Résultats de la grande enquête : « Isolement et délitements des liens sociaux »

Première enquête sur ce thème initiée par la Société de Saint-Vincent-de-Paul.

Publié le 12 mars 2015


Il est urgent de mettre en place une politique de prévention efficace contre l'isolement et le délitement des liens sociaux.

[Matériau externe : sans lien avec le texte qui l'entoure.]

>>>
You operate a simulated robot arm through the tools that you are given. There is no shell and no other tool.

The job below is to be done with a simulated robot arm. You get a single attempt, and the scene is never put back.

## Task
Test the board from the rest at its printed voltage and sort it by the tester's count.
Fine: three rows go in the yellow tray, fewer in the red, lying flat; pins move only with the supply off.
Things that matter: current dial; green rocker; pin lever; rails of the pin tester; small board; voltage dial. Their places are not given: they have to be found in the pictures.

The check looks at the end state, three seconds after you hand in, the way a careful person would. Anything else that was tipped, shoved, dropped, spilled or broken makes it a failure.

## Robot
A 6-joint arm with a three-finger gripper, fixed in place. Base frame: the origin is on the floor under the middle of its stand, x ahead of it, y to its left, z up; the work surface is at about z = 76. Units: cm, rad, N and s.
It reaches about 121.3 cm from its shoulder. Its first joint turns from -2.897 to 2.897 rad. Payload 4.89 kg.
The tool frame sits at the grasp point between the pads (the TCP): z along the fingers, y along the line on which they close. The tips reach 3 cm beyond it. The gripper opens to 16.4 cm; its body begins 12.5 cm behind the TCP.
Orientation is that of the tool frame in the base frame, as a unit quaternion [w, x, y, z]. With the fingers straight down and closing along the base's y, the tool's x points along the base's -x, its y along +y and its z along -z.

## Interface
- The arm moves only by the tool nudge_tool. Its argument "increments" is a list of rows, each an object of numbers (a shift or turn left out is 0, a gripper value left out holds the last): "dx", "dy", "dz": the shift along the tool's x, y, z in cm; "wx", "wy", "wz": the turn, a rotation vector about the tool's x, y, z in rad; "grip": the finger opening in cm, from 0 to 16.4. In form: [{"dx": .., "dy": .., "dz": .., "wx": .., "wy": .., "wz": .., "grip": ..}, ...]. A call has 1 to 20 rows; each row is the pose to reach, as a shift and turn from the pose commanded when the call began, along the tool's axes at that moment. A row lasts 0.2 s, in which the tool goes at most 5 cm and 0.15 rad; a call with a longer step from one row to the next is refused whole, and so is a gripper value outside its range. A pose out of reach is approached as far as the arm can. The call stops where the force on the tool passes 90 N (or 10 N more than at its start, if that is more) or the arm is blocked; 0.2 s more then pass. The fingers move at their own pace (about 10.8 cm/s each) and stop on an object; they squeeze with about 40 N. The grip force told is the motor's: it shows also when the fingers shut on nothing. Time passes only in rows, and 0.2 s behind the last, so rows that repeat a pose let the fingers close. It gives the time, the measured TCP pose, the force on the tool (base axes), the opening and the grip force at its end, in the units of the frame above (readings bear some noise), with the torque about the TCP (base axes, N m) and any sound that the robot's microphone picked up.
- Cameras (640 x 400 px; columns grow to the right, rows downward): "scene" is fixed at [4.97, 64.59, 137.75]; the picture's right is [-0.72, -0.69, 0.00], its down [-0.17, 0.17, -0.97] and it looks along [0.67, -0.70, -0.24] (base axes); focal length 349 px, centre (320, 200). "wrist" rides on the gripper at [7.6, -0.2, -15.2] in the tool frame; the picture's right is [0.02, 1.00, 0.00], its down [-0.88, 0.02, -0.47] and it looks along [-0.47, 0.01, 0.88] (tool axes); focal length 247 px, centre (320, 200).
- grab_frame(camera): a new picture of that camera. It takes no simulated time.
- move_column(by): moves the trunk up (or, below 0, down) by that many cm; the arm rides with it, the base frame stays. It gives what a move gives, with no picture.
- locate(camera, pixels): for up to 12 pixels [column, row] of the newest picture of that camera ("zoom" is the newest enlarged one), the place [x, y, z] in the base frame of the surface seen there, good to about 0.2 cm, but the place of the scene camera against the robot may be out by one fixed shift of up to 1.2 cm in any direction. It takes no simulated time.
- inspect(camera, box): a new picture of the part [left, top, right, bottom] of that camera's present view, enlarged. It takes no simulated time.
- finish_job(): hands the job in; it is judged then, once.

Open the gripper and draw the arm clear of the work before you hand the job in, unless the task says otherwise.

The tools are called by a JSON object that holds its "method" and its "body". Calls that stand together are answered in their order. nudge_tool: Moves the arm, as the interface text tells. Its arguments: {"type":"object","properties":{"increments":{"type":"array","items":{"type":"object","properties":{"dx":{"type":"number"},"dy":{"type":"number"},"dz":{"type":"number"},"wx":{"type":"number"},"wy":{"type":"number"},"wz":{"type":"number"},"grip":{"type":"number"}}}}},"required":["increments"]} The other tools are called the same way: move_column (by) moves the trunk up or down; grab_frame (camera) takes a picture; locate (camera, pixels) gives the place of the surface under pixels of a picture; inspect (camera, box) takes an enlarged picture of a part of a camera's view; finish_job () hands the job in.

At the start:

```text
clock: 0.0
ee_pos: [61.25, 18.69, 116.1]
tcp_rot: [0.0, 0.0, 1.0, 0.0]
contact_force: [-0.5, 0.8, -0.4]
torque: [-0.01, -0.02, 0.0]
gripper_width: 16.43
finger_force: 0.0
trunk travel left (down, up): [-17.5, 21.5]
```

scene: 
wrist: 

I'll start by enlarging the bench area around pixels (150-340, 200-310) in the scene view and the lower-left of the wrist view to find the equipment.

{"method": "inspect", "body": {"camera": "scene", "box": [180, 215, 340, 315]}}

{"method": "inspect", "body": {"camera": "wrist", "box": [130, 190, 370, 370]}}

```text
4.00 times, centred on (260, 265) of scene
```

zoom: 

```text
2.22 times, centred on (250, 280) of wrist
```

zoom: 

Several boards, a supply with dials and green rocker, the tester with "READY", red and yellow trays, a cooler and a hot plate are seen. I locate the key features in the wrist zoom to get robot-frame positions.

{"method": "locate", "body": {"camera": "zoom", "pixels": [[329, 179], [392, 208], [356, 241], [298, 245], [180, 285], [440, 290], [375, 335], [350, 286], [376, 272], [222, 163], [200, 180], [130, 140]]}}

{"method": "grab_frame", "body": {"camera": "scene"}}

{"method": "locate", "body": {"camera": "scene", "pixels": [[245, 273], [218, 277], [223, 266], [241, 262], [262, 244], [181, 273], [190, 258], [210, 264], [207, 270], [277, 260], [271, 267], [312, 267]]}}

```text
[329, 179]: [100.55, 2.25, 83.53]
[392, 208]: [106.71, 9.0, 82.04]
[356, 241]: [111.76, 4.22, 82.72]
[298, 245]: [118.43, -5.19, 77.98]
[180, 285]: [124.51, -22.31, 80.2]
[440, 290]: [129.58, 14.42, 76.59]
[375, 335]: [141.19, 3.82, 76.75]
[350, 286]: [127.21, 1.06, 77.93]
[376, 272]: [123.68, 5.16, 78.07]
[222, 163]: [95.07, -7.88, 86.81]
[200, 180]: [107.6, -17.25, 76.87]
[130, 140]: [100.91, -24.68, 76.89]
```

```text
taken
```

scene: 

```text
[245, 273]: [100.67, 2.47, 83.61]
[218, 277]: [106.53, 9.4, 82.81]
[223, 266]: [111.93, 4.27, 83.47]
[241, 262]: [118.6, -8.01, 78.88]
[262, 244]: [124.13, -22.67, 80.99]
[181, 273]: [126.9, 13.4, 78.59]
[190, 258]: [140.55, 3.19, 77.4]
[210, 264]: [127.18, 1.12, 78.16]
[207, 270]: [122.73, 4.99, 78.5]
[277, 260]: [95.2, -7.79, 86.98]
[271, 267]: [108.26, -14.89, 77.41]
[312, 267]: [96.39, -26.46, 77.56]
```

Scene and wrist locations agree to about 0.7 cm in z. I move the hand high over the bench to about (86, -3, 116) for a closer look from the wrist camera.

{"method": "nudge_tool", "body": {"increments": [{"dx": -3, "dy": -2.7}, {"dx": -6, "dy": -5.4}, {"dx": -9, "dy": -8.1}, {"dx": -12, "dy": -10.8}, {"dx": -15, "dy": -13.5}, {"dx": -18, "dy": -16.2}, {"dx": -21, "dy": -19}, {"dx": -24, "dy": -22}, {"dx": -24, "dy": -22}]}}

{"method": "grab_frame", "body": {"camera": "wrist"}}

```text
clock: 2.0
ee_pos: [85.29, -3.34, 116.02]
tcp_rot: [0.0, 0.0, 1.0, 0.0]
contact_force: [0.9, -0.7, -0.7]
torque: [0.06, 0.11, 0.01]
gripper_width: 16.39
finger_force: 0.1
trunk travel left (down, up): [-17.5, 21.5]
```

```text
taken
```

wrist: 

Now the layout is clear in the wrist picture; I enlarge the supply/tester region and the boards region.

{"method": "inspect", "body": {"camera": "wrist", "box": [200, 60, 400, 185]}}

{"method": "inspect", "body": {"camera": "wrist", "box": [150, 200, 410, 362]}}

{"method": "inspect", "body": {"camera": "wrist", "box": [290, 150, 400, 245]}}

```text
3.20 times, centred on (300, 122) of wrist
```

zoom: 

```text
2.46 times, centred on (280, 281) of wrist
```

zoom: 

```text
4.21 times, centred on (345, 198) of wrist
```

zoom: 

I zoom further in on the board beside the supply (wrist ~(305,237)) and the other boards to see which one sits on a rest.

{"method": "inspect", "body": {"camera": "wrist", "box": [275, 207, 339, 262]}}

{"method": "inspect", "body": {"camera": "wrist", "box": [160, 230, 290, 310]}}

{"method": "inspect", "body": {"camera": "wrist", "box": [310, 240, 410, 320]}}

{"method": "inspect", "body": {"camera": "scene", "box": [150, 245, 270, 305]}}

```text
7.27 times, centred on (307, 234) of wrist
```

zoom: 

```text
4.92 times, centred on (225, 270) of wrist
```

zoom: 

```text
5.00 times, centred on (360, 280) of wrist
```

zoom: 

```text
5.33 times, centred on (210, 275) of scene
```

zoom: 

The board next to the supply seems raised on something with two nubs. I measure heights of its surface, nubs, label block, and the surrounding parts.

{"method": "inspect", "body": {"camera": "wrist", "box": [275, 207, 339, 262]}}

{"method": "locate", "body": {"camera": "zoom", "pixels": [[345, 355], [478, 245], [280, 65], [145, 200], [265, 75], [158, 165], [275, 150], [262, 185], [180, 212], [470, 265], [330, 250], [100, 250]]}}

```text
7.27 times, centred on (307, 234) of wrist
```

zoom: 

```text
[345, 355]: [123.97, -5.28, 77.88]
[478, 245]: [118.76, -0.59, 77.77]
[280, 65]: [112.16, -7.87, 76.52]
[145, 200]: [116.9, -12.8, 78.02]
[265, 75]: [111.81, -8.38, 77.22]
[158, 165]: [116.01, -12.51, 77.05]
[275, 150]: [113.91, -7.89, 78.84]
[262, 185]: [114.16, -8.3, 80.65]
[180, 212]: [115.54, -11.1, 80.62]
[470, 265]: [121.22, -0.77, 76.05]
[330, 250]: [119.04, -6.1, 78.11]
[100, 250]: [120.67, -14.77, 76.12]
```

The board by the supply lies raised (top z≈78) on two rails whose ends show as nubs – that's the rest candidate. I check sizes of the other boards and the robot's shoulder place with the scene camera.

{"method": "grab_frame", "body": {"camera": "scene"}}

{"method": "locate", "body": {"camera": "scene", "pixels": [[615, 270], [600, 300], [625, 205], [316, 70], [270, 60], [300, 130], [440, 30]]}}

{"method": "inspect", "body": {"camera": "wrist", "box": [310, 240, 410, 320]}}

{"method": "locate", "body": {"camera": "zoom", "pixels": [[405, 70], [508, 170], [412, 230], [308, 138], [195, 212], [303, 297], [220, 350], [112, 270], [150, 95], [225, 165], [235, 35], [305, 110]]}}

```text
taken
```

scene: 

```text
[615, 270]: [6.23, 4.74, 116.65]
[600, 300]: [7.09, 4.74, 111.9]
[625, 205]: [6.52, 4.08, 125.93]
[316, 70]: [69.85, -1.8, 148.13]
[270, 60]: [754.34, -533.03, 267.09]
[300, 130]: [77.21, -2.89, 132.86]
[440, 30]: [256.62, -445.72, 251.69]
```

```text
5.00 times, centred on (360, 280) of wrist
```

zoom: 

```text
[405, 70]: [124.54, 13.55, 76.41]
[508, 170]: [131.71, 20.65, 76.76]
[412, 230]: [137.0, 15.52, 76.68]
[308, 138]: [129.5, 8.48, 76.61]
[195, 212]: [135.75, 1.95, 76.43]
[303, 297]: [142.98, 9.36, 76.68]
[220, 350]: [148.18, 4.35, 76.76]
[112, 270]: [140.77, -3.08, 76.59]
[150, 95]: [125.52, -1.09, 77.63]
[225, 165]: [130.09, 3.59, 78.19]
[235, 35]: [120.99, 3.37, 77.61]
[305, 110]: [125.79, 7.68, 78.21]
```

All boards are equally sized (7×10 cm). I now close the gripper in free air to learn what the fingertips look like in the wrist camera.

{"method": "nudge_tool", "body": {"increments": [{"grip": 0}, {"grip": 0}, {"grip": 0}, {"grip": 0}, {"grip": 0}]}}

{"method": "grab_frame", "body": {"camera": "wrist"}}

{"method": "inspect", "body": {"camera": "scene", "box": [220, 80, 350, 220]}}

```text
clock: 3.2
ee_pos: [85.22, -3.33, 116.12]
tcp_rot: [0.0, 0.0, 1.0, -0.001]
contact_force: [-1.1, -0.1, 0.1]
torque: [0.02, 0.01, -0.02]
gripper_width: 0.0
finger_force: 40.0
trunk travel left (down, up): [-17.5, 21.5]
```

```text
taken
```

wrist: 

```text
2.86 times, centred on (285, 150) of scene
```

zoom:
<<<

C'est pourquoi la Société de Saint-Vincent-de-Paul a initié la première grande enquête sur ce thème.

Menée par Serge Paugam, Directeur de recherche au CNRS, et Directeur d'études à l'EHESS et son équipe de recherche sur les inégalités sociales (ERIS), elle vient d'achever sa première phase à Strasbourg.

« Grâce à son organisation décentralisée et à l'autonomie de ses 1 000 équipes locales, la Société de Saint-Vincent-de-Paul est à même de répondre efficacement aux besoins spécifiques identifiés sur le terrain », explique Bertrand Ousset, président l'association.
Quatre ans après avoir porté la Grande Cause Nationale contre la solitude en 2011, la SSVP voit que l'isolement continue de gagner du terrain et constitue aujourd'hui un facteur essentiel d'inégalité en France. C'est pourquoi elle a initié cette enquête de grande envergure afin de mieux connaître les mécaniques du processus de l'isolement ainsi que les groupes de personnes et les zones à risques.

L'association sensibilise ses 17 000 bénévoles à la dynamique du délitement des liens sociaux et les forme à déceler les personnes susceptibles de basculer dans l'isolement et de souffrir bientôt de solitude.
La Société de Saint-Vincent-de-Paul diffuse les premiers résultats de cette enquête auprès des autres organismes et des pouvoirs publics pour favoriser la naissance d'une politique commune de prévention efficace contre ce fléau moderne qu'est la solitude.
Cette enquête de grande envergure se poursuivra jusqu'en 2016 à Lille, Bordeaux et Caen-Sud en zone rurale.

Résultats de l'enquête (1)

Les chômeurs sont de loin ceux qui souffrent le plus de l'isolement et les ouvriers ont près de deux fois plus de risques de se sentir seuls que les cadres.

  • À Strasbourg, 32% des retraités et 6,7% des chômeurs vivent seuls. Mais les personnes privées d'emploi se sentent bien plus isolées (45,2%) et déprimées (35,5%) que les retraités (12,1 et 10,1%).
  • Le niveau d'étude est l'un des facteurs les plus discriminants : 23% des personnes dépourvues de diplôme se sentent seules, contre 13% de celles qui ont un bagage dans le supérieur.
  • On retrouve le même type d'écart entre les ouvriers (20%) et les cadres (12%).
  • Les quartiers riches semblent relativement à l'abri du sentiment de solitude (8,6% des habitants) par rapport aux quartiers pauvres (21%), de même que les zones urbaines abritant des classes moyennes (7,9%).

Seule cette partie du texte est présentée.